═════ Data shown

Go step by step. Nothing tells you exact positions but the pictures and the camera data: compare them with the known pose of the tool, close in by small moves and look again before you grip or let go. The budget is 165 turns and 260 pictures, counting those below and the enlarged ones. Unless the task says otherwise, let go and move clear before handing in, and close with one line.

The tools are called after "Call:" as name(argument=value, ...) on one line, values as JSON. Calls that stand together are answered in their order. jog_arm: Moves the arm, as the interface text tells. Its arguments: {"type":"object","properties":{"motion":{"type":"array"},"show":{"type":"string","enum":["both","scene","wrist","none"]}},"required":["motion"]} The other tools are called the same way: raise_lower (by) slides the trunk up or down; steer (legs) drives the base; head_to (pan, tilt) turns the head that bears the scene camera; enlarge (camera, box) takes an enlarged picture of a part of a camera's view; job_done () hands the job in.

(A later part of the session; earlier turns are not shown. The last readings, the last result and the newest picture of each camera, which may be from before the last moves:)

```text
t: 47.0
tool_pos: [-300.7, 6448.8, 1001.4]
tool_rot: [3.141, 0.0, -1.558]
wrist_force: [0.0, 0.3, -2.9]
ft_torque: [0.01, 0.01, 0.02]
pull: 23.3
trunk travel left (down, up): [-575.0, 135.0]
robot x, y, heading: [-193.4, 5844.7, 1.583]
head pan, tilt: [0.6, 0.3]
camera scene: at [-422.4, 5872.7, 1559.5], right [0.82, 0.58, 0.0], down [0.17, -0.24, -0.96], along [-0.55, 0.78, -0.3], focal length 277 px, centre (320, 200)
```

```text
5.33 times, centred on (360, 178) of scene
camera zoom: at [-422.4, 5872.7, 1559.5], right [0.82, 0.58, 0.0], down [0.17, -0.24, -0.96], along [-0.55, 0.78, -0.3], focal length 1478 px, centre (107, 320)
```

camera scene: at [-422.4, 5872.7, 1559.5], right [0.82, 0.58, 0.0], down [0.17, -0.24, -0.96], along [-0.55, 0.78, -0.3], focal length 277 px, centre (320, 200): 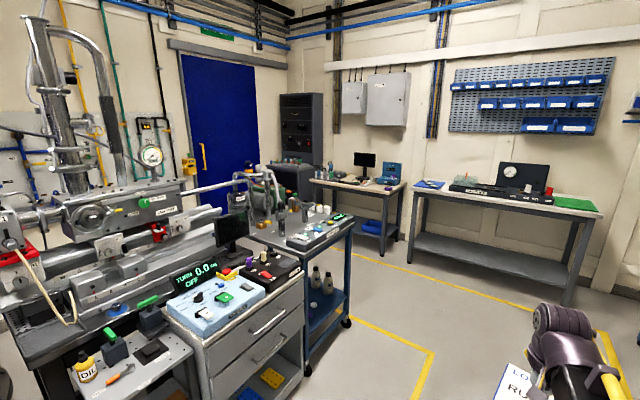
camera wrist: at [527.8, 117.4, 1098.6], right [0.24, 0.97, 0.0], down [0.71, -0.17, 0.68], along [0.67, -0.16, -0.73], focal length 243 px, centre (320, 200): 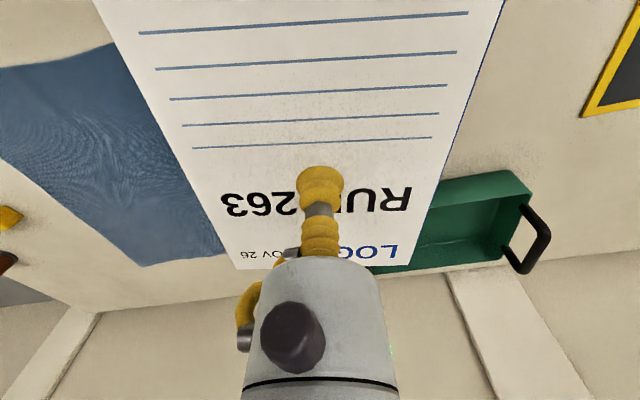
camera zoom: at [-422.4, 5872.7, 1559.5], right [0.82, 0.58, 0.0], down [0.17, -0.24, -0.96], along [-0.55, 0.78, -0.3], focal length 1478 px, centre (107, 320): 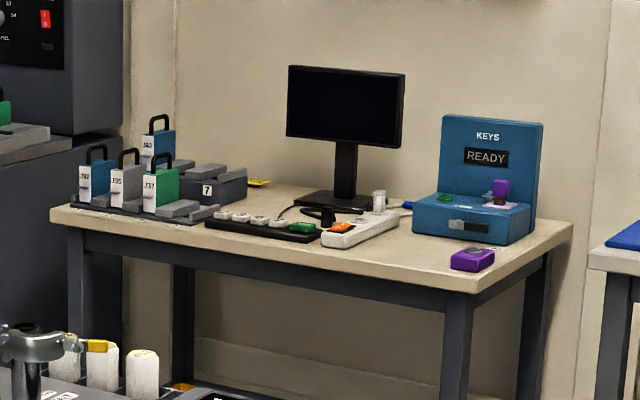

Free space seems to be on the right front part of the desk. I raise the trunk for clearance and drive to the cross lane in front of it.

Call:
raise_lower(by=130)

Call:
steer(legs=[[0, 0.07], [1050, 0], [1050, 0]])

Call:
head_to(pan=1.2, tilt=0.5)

══════════

Repeat the material verbatim. Do not carry over any picture. Put each line that is not blank into a JSON list as a string.

▶ **Result below**
[
  "Go step by step. Nothing tells you exact positions but the pictures and the camera data: compare them with the known pose of the tool, close in by small moves and look again before you grip or let go. The budget is 165 turns and 260 pictures, counting those below and the enlarged ones. Unless the task says otherwise, let go and move clear before handing in, and close with one line.",
  "The tools are called after \"Call:\" as name(argument=value, ...) on one line, values as JSON. Calls that stand together are answered in their order. jog_arm: Moves the arm, as the interface text tells. Its arguments: {\"type\":\"object\",\"properties\":{\"motion\":{\"type\":\"array\"},\"show\":{\"type\":\"string\",\"enum\":[\"both\",\"scene\",\"wrist\",\"none\"]}},\"required\":[\"motion\"]} The other tools are called the same way: raise_lower (by) slides the trunk up or down; steer (legs) drives the base; head_to (pan, tilt) turns the head that bears the scene camera; enlarge (camera, box) takes an enlarged picture of a part of a camera's view; job_done () hands the job in.",
  "(A later part of the session; earlier turns are not shown. The last readings, the last result and the newest picture of each camera, which may be from before the last moves:)",
  "```text",
  "t: 47.0",
  "tool_pos: [-300.7, 6448.8, 1001.4]",
  "tool_rot: [3.141, 0.0, -1.558]",
  "wrist_force: [0.0, 0.3, -2.9]",
  "ft_torque: [0.01, 0.01, 0.02]",
  "pull: 23.3",
  "trunk travel left (down, up): [-575.0, 135.0]",
  "robot x, y, heading: [-193.4, 5844.7, 1.583]",
  "head pan, tilt: [0.6, 0.3]",
  "camera scene: at [-422.4, 5872.7, 1559.5], right [0.82, 0.58, 0.0], down [0.17, -0.24, -0.96], along [-0.55, 0.78, -0.3], focal length 277 px, centre (320, 200)",
  "```",
  "```text",
  "5.33 times, centred on (360, 178) of scene",
  "camera zoom: at [-422.4, 5872.7, 1559.5], right [0.82, 0.58, 0.0], down [0.17, -0.24, -0.96], along [-0.55, 0.78, -0.3], focal length 1478 px, centre (107, 320)",
  "```",
  "camera scene: at [-422.4, 5872.7, 1559.5], right [0.82, 0.58, 0.0], down [0.17, -0.24, -0.96], along [-0.55, 0.78, -0.3], focal length 277 px, centre (320, 200): ",
  "camera wrist: at [527.8, 117.4, 1098.6], right [0.24, 0.97, 0.0], down [0.71, -0.17, 0.68], along [0.67, -0.16, -0.73], focal length 243 px, centre (320, 200): ",
  "camera zoom: at [-422.4, 5872.7, 1559.5], right [0.82, 0.58, 0.0], down [0.17, -0.24, -0.96], along [-0.55, 0.78, -0.3], focal length 1478 px, centre (107, 320): ",
  "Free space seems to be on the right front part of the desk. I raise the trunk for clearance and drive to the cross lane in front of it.",
  "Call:",
  "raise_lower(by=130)",
  "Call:",
  "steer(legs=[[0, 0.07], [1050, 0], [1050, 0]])",
  "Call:",
  "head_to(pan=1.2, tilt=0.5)"
]